I've read advice in many places to the effect that sending a lot of small packets will lead to network congestion. I've even experienced this with a recent multi-threaded tcp app I wrote. However, I don't know if I understand the exact mechanism by which this occurs.
My initial guess is that if the MTU of the physical transmission media is fixed, and you send a bunch of small packets, then each packet may potential take up an entire transmission frame on the physical media.
For example, my understanding is that even though Ethernet supports variable frames most equipment uses a fixed Ethernet frame of 1500 bytes. At 100 Mbit, a 1500 byte frame "goes by" on the wire every 0.12 milliseconds. If I transmit a 1 byte message ( plus tcp & ip headers ) every 0.12 milliseconds I will effectively saturate the 100Mb Ethernet connection with 8333 bytes of user data.
Is this a correct understanding of how tinygrams cause network congestion?
Do I have all my terminology correct?
In wired ethernet at least, there is no "synchronous clock" that times the beginning of every frame. There is a minimum frame size, but it's more like 64 bytes instead of 1500. There are also minimum gaps between frames, but that might only apply to shared-access networks (ATM and modern ethernet is switched, not shared-access). It is the maximum size that is limited to 1500 bytes on virtually all ethernet equipment.
But the smaller your packets get, the higher the ratio of framing headers to data. Eventually you are spending 40-50 bytes of overhead for a single byte. And more for its acknowledgement.
If you could just hold for a moment and collect another byte to send in that packet, you have doubled your network efficiency. (this is the reason for Nagle's Algorithm)
There is a tradeoff on a channel with errors, because the longer frame you send, the more likely it experience an error and will have to be retransmitted. Newer wireless standards load up the frame with forward error correction bits to avoid retransmissions.

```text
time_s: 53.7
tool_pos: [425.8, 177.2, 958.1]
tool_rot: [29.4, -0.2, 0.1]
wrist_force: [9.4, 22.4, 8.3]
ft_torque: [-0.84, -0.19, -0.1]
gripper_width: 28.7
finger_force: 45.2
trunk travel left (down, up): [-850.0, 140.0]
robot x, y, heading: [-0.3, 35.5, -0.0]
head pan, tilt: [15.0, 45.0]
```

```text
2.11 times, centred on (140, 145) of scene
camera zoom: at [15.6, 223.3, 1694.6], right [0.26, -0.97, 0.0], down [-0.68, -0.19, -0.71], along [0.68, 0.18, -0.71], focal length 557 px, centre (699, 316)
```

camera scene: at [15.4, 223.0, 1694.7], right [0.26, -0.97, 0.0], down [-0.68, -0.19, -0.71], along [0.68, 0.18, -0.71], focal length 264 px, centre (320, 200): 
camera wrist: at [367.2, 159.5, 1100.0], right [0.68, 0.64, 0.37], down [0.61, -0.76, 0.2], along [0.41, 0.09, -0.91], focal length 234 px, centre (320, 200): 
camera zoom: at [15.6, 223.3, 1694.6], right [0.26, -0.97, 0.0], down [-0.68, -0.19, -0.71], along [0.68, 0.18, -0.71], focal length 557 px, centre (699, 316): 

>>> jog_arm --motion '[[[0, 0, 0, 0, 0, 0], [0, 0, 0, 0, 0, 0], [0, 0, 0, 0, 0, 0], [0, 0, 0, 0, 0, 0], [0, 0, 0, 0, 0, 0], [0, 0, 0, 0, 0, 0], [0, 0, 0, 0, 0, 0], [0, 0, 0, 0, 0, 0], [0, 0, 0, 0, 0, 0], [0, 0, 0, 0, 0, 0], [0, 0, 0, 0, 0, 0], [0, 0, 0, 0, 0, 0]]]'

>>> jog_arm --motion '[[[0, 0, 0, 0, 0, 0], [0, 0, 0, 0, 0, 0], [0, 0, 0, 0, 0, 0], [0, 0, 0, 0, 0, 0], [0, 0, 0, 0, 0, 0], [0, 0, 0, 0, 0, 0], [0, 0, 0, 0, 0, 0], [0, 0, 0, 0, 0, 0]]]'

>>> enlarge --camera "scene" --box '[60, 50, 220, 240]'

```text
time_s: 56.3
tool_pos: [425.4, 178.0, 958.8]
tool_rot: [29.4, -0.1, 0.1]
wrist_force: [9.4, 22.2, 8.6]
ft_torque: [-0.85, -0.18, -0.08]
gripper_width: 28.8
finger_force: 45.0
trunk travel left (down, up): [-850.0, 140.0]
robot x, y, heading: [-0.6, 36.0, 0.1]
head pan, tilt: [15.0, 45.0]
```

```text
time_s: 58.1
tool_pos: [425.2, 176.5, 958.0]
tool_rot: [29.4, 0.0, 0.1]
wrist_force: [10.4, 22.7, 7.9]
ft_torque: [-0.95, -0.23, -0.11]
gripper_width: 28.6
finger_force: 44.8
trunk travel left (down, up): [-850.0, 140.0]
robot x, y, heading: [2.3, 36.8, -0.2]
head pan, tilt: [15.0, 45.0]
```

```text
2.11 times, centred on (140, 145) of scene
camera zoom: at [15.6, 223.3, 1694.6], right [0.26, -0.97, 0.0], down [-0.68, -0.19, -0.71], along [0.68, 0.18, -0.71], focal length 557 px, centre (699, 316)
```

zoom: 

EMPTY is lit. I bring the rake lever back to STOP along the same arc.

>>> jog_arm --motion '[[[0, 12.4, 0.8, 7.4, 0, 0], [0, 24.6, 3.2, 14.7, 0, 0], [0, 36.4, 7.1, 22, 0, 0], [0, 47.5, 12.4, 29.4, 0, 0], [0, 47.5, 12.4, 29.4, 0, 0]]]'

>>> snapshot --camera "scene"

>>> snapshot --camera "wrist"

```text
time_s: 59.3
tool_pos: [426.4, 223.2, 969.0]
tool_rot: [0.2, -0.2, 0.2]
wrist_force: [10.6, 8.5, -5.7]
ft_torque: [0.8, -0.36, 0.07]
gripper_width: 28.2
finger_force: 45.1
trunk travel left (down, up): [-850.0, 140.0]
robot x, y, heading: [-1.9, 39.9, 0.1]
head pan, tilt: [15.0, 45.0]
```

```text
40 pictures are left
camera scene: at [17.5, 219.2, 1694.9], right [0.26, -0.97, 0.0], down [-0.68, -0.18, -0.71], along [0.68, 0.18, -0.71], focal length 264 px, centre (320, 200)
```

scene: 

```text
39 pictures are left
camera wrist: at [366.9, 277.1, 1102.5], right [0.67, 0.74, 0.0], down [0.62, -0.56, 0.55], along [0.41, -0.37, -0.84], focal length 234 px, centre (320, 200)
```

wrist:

The classic example of "tinygrams" is 10,000 users all sitting on a campus network, typing into their terminal session. Every keystroke produces a single packet (and acknowledgement).... At a typing rate of 4 keystrokes per second, That's 80,000 packets per second just to move 40 kbytes per second. On a "classic" 10mbit shared-medium ethernet, this is impossible to achive, because you can only send 27k minimum sized packets in one second - excluding the effect of collisions:
96 bits inter-frame gap
+ 64 bits preamble
+ 112 bits ethernet header
+ 32 bits trailer
-----------------------------
= 304 bits overhead per ethernet frame.
+ 8 bits of data (this doesn't even include IP or TCP headers!!!)
----------------------------
= 368 bits per tinygram
10000000 bits/s รท 368 bits/packet = 27172 Packets/second.
Perhaps a better way to state this is that an ethernet that is maxed out moving tinygrams can only move 216kbits/s across a 10mbit/s medium for an efficiency of 2.16%
A TCP Packet transmitted over a link will have something like 40 bytes of header information. Therefore If you break a transmission into 100 1 byte packets, each packet sent will have 40 bytes, so about 98% of the resources used for transmission are overhead. If instead, you send it as one 100 byte packet, the total transmitted data is only 140 bytes, so only 28% overhead. In both cases you've transmitted 100 bytes of payload over the network, but in one you used 140 bytes of network resources to accomplish it, and in the other you've used 4000 bytes. In addition, it take more resources on the intermediate routers to correctly route 100 41 byte payloads, than 1 40 byte payloads. Routing 1 byte packets is pretty much the worst case scenerio for the routers performancewise, so they will generally exhibit their worst case performance under this situation.
In addition, especially with TCP, as performance degrades due to small packets, the machines can try do do things to compensate (like retransmit) that will actually make things worse, hence the use of Nagles algorithm to try to avoid this.
BDK has about half the answer (+1 for him). A large part of the problem is that every message comes with 40 bytes of overhead. Its actually a little worse than that though.
Another issue is that there is actually minimum packet size specified by IP. (This is not MTU. MTU is a Maximum before it will start fragmenting. Different issue entirely) The minimum is pretty small (I think 46 bytes, including your 24 byte TCP header), but if you don't use that much, it still sends that much.
Another issue is protocol overhead. Each packet sent by TCP causes an ACK packet to be sent back by the recipient as part of the protocol.
The result is that is you do something silly, like send one TCP packet every time the user hits a key, you could easily end up with a tremendous amount of wasted overhead data floating around.